Dag Azizz,
Hieronder worden de afdelingen genummerd met 1 en 2 in plaats van A en B.
a
Je kunt v2 berekenen met de continuïteitswet: het volume dat in een zekere tijdsduur in/uit buis 1 stroomt, is even groot als het volume dat uit/in buis 2 stroomt. Daaruit volgt v2×A2=v1×A1 met v2 is de snelheid van het water in buis 2 (gelijk aan die van zuiger 2); A2 is de gegeven inwendige doorsnede van buis 2 enzovoort.
b
Je kunt deze vragen beantwoorden met de wet van Bernoulli. Vanwege de horizontale ligging van de buizen en het gegeven dat energieverliezen verwaarloosbaar zijn, kun je deze wet schrijven als
p1+½×ρ×v1²=p2+½×ρ×v2² met p1 is de statische druk in buis 1 (in Pa), ρ is de dichtheid van het water (in kg/m³), v1 is de snelheid van het water in buis 1 (in m/s) enzovoort.

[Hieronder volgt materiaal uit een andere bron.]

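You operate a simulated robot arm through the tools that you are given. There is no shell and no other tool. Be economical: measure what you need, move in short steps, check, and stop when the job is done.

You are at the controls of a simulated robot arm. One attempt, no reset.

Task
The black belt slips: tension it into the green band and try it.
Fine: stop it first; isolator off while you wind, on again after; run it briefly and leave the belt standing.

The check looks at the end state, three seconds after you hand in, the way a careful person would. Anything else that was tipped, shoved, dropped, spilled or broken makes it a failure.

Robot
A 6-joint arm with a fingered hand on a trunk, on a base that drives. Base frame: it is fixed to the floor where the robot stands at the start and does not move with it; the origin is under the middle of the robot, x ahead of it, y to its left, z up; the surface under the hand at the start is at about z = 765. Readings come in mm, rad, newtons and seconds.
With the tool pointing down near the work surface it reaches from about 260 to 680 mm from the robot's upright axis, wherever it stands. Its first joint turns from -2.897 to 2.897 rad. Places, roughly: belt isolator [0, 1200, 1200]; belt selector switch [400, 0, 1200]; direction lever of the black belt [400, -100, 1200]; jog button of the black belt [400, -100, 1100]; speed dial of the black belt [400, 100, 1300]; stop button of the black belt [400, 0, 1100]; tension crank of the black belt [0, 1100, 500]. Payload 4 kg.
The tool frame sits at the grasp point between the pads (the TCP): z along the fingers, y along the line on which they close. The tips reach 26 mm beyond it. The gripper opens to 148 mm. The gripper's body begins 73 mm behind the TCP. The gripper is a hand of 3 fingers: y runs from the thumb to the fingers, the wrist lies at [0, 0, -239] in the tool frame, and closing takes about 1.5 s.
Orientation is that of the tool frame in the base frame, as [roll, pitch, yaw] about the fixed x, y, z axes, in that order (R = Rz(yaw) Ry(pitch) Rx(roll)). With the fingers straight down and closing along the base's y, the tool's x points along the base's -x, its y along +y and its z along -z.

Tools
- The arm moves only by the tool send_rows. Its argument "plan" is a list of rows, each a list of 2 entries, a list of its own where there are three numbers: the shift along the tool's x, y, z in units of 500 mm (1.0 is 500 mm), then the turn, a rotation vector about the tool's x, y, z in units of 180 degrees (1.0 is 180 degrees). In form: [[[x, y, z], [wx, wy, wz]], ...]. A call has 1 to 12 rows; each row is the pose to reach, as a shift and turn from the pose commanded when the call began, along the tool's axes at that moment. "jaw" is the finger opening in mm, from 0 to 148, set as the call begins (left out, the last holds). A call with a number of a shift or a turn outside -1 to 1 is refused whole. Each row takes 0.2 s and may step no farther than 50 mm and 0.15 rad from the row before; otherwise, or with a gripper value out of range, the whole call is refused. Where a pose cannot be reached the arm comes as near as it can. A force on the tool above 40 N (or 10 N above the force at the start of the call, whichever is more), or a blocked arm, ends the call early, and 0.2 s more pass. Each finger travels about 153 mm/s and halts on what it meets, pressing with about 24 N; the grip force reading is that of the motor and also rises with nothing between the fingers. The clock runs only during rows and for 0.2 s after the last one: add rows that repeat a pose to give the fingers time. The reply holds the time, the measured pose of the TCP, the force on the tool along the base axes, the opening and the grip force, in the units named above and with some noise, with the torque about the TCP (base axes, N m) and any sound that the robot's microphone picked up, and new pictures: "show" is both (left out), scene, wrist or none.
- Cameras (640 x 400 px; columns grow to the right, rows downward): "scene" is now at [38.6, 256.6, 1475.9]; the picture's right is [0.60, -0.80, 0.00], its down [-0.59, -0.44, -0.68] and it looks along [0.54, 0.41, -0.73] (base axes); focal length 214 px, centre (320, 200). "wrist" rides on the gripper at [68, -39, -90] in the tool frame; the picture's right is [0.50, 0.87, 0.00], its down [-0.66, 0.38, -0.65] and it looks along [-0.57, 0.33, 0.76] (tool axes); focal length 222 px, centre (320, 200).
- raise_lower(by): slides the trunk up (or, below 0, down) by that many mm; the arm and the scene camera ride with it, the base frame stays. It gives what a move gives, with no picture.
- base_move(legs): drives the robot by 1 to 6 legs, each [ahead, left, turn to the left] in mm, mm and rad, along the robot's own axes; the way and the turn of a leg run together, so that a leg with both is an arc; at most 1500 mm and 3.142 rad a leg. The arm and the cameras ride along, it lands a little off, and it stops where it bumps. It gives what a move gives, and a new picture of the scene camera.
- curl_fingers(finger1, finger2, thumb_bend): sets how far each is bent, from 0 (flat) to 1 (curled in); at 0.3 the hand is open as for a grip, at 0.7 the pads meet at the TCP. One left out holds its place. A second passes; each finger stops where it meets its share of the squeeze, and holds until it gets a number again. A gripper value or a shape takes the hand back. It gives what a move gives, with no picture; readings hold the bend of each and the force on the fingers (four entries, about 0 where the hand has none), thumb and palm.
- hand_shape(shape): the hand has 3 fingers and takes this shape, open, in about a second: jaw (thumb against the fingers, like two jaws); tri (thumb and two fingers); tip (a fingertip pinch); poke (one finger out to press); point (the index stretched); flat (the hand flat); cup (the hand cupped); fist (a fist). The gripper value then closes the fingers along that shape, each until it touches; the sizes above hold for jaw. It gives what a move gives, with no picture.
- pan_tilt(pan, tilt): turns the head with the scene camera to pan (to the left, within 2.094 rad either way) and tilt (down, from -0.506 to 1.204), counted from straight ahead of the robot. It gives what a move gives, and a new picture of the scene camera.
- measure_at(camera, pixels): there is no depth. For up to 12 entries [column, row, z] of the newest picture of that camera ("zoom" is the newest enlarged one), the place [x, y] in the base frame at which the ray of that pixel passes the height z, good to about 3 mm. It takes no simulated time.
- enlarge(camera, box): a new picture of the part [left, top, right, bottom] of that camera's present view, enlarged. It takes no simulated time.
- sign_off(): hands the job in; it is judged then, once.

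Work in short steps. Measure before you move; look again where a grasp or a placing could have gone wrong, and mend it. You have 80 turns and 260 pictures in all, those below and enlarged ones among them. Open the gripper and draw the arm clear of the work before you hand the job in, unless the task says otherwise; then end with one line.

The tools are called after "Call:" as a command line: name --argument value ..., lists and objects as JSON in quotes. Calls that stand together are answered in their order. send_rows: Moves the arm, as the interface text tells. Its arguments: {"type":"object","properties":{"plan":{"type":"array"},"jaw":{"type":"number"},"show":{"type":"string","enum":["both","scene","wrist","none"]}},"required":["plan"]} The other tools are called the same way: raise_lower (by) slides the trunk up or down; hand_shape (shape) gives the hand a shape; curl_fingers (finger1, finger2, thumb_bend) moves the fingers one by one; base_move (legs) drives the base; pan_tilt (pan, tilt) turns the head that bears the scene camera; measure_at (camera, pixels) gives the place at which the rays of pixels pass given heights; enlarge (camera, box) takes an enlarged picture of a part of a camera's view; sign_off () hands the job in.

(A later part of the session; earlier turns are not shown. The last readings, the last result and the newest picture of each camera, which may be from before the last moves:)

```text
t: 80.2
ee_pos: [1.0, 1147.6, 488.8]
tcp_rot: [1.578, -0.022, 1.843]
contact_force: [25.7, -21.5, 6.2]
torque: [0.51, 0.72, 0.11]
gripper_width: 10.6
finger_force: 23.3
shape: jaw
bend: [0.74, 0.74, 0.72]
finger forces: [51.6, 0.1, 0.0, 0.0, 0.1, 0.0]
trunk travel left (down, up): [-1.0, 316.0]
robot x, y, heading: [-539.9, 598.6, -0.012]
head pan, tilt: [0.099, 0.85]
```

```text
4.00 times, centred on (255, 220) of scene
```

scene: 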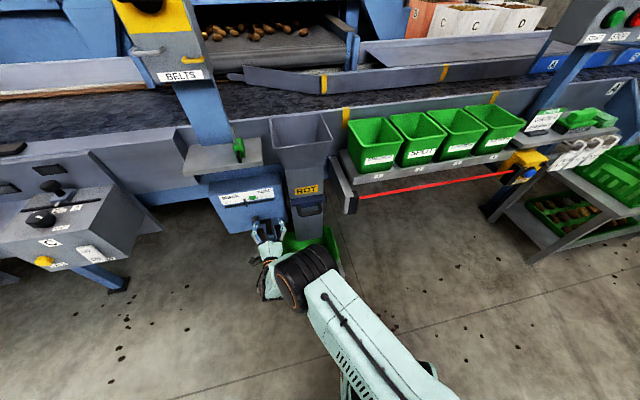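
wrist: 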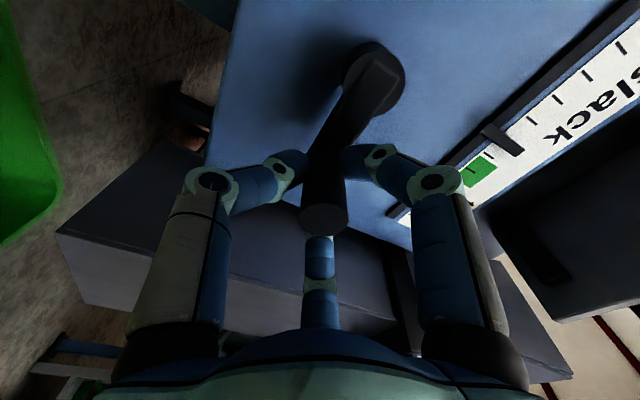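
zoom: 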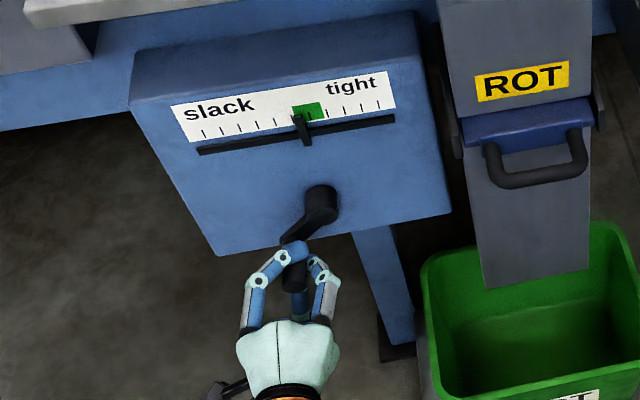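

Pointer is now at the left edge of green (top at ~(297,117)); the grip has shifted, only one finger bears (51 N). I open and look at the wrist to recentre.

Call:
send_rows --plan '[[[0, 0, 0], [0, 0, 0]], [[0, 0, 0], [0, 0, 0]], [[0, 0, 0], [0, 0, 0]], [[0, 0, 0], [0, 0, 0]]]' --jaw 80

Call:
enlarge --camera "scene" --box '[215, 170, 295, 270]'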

Bij a is gebleken dat v2 kleiner is dan v1, zodat p2 groter is dan p1. Met de laatstgenoemde betrekking kun je het gevraagde drukverschil berekenen.
Het bovenstaande geldt onder voorwaarde dat het water mag worden beschouwd als een onsamendrukbare vloeistof en dat de stroming laminair is.